Il Lohengrin che in internet è giustamente stato battezzato quale Rattengrin ci presenta un Andris Nelsons in miglior forma rispetto all’anno passato, con un primo e secondo atto corretti ed un terzo abbastanza grigio. Il cast invece non cessa a suscitare perplessità. Petra Lang è sicuramente lontana dalla catastrofe che è stata Evelyn Herlitzius, ma non si sente una sostanziale differenza nel trattare lo strumento vocale. Se l’anno scorso Lohengrin era incarnato dall’ingolato, gemente e falsettante superstar Jonas Kaufmann, nell’edizione presente ci troviamo davanti ad un tenore lirico-leggero dotato di scarsa tecnica che incontra gravi difficoltà nel cruciale terzo atto. Eppure, qualche frase decente ci ha comunque fatto sentire, mentre è rimasta dalla prima fino all'ultima nota assolutamente improponibile - improponibile come mai prima - la Elsa di Annette Dasch. Si cerca di scusarla coll’argomento che sia una mozartiana ed inadatta al tonnellaggio wagneriano. Si dimentica però che con voce sistematicamente ballante, spoggiata ed urlante non si canta nemmeno Mozart. Si loda la prestazione di Georg Zeppenfeld sia quale Pogner nei Maestri Cantori che quale Re Enrico. Può darsi che, malgrado l’emissione stomacale, il giovane basso abbia una minima musicalità, ma, come nel caso del Langravio, non è certamente su una corretta esecuzione del ruolo del Re Enrico che si costruisce il successo di un festival internazionale, che è forse IL festival per eccellenza.

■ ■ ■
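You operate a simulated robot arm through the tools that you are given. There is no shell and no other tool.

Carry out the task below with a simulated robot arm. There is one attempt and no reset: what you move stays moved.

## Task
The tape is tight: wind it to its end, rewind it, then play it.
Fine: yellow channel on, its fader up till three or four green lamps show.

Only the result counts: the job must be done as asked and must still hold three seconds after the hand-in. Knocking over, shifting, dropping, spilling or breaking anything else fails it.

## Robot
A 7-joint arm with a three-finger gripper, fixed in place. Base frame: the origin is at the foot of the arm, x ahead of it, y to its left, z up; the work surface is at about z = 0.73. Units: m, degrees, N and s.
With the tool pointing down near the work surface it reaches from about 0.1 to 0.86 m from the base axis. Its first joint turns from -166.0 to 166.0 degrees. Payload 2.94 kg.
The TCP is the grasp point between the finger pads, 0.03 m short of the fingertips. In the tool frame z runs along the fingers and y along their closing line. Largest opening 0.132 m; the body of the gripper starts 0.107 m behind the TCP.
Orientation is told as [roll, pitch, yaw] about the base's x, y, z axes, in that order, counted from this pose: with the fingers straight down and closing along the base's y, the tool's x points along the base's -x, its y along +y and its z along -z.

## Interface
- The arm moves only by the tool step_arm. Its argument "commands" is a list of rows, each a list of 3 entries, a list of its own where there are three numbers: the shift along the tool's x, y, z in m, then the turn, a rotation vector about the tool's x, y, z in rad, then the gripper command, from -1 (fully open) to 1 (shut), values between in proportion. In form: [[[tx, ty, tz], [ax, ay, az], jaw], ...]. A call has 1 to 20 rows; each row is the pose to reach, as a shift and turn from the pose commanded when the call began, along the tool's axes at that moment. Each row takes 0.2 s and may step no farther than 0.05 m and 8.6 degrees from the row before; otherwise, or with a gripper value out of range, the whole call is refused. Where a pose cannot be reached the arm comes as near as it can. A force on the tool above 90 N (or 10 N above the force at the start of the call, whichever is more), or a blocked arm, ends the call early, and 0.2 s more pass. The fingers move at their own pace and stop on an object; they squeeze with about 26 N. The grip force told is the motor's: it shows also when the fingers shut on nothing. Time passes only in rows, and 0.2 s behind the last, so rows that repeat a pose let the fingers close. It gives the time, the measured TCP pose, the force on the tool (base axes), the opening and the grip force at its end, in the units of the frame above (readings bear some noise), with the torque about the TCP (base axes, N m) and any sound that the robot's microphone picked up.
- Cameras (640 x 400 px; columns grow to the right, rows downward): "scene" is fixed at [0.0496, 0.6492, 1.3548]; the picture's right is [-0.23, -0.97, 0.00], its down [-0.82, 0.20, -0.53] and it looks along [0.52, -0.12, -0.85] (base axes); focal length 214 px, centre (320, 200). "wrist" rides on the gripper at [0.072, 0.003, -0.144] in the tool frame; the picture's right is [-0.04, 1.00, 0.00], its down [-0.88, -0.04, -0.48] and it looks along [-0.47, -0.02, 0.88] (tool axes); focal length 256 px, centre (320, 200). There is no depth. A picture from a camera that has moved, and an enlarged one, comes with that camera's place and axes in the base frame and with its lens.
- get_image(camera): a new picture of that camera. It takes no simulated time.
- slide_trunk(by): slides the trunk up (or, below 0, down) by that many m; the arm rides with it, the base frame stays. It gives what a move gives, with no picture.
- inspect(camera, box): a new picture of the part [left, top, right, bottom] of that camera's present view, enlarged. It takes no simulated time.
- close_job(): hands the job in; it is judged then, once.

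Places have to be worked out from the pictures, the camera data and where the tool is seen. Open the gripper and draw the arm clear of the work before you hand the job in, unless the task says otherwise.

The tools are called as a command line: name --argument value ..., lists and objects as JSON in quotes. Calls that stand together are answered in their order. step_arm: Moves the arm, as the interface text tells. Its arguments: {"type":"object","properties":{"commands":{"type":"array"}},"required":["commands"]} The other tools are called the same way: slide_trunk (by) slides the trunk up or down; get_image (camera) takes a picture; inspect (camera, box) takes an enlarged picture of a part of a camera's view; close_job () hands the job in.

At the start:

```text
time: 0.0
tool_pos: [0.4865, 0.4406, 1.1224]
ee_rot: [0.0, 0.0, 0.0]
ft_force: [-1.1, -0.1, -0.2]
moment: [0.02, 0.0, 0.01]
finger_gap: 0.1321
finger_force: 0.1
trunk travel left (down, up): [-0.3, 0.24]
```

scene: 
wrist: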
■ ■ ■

La produzione del Parsifal è l’unica che comporta una regia efficace, salutata dal pubblico con reazioni molto positive sia alla prova generale sia alla ripresa. Si tratta infatti dell’unico esperimento stile “Regieoper” che abbia senso, coerenza e qualità visiva. Abbastanza peggiorata la direzione di Daniele Gatti, con pesantezza e monotonia difficilmente digeribile soprattutto nel terzo atto. Disastroso sia il debutto dell’ingolato-nasale Simon O’Neill, Parsifal con la voce di un Mime di terza scelta, che la ripresa del ruolo di Kundry da parte di Susan Maclean o l’Amfortas spinto ed abbaiato di Detlef Roh. E’ ancora una volta Kwangchul Youn nel ruolo di Gurnemanz a dimostrarsi di essere l’unico artista degno di questo nome presente nel festival di quest’anno. Anche se ritengo le sue prestazioni sia a Torino sia negli ultimi anni a Bayreuth molto superiori a quella che abbiamo sentito mercoledì, il signor Youn rimane uno dei migliori interpreti di questo ruolo fondamentale.

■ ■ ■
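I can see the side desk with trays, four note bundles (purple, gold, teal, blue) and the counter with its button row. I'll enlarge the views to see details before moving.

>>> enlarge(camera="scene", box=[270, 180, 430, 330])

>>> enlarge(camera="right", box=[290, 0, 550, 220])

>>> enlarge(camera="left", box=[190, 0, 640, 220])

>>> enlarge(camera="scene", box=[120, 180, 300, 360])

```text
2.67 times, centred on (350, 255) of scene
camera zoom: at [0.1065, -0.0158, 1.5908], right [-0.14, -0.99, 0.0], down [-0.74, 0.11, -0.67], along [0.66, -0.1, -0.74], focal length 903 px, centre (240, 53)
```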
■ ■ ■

Accanto a Youn l'unico altro protagonista del festival che si trova su un livello da festival è il coro sotto la guida del grande, grandissimo Eberhard Friedrich. E' un complesso che non si smarrisce nemmeno con la bacchetta più incerta e canta sempre con uguale morbidezza, piennezza, omogeneità di suono ed una dinamica talvolta davvero incantevole. Non è per niente che in molti casi i più grandi applausi alla fine delle recite gli otteneva proprio il coro del festival ed il suo bravissimo Chormeister.

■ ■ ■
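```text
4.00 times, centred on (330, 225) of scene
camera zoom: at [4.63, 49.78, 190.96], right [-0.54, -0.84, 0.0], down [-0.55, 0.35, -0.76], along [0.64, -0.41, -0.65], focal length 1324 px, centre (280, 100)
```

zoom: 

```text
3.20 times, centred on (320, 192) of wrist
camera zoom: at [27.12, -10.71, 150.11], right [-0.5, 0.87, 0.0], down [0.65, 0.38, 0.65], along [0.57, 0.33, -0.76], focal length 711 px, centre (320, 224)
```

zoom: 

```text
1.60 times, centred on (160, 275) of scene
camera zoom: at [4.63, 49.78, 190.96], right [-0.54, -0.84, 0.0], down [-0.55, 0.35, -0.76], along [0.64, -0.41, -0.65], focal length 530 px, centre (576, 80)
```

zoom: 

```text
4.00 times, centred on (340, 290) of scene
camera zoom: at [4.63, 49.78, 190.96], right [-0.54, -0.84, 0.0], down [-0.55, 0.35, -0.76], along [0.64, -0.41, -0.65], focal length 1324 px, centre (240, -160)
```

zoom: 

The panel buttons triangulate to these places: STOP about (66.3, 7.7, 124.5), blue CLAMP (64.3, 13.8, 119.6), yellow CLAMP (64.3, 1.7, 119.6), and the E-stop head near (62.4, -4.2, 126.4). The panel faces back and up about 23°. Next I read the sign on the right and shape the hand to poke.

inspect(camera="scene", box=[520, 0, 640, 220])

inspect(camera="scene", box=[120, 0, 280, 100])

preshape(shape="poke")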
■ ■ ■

Per quanto riguarda il Tristano, la produzione va in scena senza importanti cambi di cast, con la direzione secca ed impersonale di Peter Schneider, un lirico Robert Dean Smith inadatto alla pesantissima vocalità del protagonista, una Irene Théorin che è la più urlante fra tutte le urlatrici wagneriani di tutti i tempi, un Marke stonato del veterano Robert Holl e l’insipida Michele Breedt nel ruolo di Brangäne. Tutto questo ambientato in una delle messinscene più pallide proposte a Bayreuth.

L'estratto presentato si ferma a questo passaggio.